As I recall, the previous (FWD) SLS & STS did not offer manumatic control of the A4 trans., so that does make sense.
One thing (of many) that I enjoy and utilize almost always is the ability to exercise some additional control over the automatic trans. shift \ don’t shift algorithms. It seems that many people do not understand that a true manumatic will allow much, much more control than simply placing a ‘normal’ automatic in third or second gear, which (typically) only locks out the gears above the one selected.
I will need to drive a V8 Lucerne at some point – one reason is that (though I have read the brochure) I am not sure exactly how much control they have engineered into this manumatic as they have implemented it in the Lucerne.
(Trans.) control freak . .
#681 of 2217 Re: A4 A6 [rayainsw]
Jan 18, 2006 (10:42 am)
I don't think that the Lucerne's 4T80 transmission has a manumatic mode. It should be the same transmission that I have on my 2002 Seville.

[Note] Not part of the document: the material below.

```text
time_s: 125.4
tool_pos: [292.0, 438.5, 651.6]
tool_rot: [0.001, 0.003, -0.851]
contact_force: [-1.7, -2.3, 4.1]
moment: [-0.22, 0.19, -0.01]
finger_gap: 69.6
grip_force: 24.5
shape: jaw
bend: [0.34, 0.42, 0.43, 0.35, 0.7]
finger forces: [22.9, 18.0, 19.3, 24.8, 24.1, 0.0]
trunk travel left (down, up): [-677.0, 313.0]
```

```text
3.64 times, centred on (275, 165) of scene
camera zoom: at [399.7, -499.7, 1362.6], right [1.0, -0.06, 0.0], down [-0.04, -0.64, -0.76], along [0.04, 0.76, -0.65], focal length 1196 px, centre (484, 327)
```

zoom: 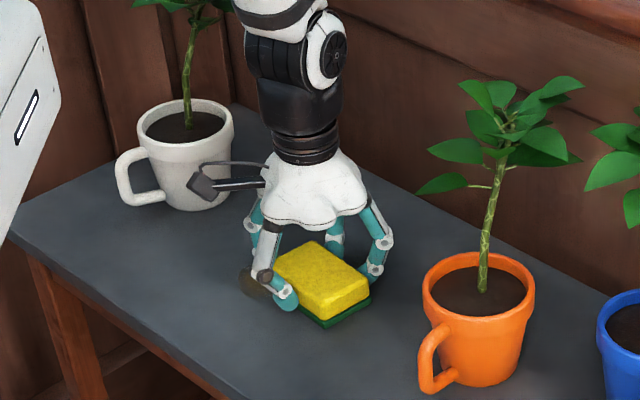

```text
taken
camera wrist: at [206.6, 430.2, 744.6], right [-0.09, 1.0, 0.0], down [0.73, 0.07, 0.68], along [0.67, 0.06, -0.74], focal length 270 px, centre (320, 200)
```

The Corvette's six speed automatic (same as Cadillac's STS_V automatic) has the following gears: 4.02:1, 2.36:1, 1.53:1, 1.15:1, 0.85:1 and 0.67:1. So the top three gears are close together. Third gear is also close to 4th actually. My Seville has the same top gear nearly at 0.68:1, but then 3rd is 1:1 and 2nd is 1.63:1. So, my 3rd is between the six speeds 4th and 5th gears, while my 2nd is a lower gear than the six speeds 3rd, although both of these gears are passing gears. On the six speed, with a 2.93:1 axle ratio, 2nd gear will go to about 65 MPH at an engine speed of about 6000 RPM's, making this gear a lower speed passing gear.
#682 of 2217 Re: A4 A6 [rayainsw]
Jan 20, 2006 (4:30 am)
Great A6 A4 discussion! Very informative. I'm convinced! I'll be in my Bonneville GXP for another couple years. A Lucerne V8 is on my radar. Hopefully by then it will have an A5 or A6. Better yet an A6 GS!